Warren has done a masterful job at marketing himself as a "new" kind of evangelical with a "broader agenda" than just fighting abortion rights and gay marriage. He dispatches members of his congregation to Africa to perform AIDS relief and has positioned himself as a great crusader for bringing his "purpose-driven" pabulum to the world.
Faith in Public Life, a nonprofit cultivated by the Center for American Progress, was so wowed by Warren that it co-sponsored a presidential forum in August at Warren's Saddleback Church. There, his "broader agenda" included asking Obama whether he believed that life began at conception (which Warren believes, he says, based on the Bible, not science) and to ruminate on the nature of evil. (As for Pastor Rick, he believes the Bible dictates that the US government "punish evildoers," as in Iranian President Mahmoud Ahmadinejad.)

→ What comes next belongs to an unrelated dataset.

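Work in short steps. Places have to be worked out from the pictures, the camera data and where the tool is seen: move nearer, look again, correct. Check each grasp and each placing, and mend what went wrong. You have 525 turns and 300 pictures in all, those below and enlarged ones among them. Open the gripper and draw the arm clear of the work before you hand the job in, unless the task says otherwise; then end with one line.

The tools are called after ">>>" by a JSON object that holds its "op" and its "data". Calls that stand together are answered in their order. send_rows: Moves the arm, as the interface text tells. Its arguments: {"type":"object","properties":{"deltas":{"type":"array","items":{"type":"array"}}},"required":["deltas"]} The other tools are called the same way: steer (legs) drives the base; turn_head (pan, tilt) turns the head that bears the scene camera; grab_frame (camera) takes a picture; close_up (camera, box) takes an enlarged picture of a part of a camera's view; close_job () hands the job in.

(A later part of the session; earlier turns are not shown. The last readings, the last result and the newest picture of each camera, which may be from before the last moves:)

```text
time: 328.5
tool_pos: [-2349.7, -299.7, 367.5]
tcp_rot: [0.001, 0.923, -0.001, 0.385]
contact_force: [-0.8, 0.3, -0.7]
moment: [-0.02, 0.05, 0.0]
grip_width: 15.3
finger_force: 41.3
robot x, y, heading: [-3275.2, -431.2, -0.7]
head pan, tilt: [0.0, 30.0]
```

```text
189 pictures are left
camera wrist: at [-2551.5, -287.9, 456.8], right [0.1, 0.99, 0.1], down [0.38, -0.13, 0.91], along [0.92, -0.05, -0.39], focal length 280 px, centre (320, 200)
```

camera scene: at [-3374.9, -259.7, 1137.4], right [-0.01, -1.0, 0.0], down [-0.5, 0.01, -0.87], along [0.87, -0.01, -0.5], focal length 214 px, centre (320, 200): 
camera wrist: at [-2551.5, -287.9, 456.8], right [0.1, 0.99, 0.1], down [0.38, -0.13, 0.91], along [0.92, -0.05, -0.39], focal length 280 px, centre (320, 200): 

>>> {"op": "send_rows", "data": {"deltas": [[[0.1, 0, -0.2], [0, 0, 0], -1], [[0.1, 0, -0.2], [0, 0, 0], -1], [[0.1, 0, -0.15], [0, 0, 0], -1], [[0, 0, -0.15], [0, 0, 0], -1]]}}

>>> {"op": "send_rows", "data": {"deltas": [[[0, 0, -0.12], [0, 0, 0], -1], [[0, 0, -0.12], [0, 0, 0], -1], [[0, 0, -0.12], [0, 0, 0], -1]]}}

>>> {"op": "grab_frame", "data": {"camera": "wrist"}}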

Beneath the sheep's clothing lurks a culture warrior wolf. After the Saddleback forum, he told the Wall Street Journal that the only difference between him and James Dobson was that of "tone." After insisting that his agenda was "broad," and holding himself out as an impartial arbiter of the forum, he declared that voting for a "Holocaust denier" (i.e., someone who is pro-choice) is a "deal-breaker" for many evangelicals. Obama was pressured to talk about "abortion reduction," but Warren likens such rhetoric likening it to Schindler's List: an attempt to save some lives but not end a "holocaust."
In the world of the "broader agenda" evangelicals, when liberals advocate for gay marriage, they're stoking the culture wars; when a "broader agenda" evangelical crusades against it, he's merely upholding biblical standards. In that tradition, Warren in October implored his followers to vote for Proposition 8 because "there are about 2 percent of Americans are homosexual, gay, lesbian people. We should not let 2 percent of the population...change a definition of marriage that has been supported by every single culture and every single religion for 5,000 years." Warren called opposition to gay marriage a "humanitarian issue" because "God created marriage for the purpose of family, love and procreation."
Warren, a creationist, believes that homosexuality disproves evolution; he told CNN's Larry King in 2005, "If Darwin was right, which is survival of the fittest then homosexuality would be a recessive gene because it doesn't reproduce and you would think that over thousands of years that homosexuality would work itself out of the gene pool."
Warren protests that he's not a homophobe; it's just that two dudes marrying, in his mind, is indistinguishable from an adult marrying a child, a brother marrying his sister, or polygamy. He thinks his AIDS relief efforts represent an elevated form of Christianity over those non-evangelical do-gooders whom he compares to "Marxists" because they're more interested in good works than salvation. The rejection of the "social justice" gospel in favor of the salvation-focused evangelicalism that has come to dominate the definition of "Christian" lies at the heart of the religious right agenda to marginalize liberalism and harness its political power.
Warren represents the absolute worst of the Democrats' religious outreach, a right-winger masquerading as a do-gooder anointed as the arbiter of what it means to be faithful. Obama's religious outreach was intended, supposedly, to make religious voters more comfortable with him and feel included in the Democratic Party. But that outreach now has come at the expense of other people's comfort and inclusion, at an event meant to mark a turning point away from divisive politics.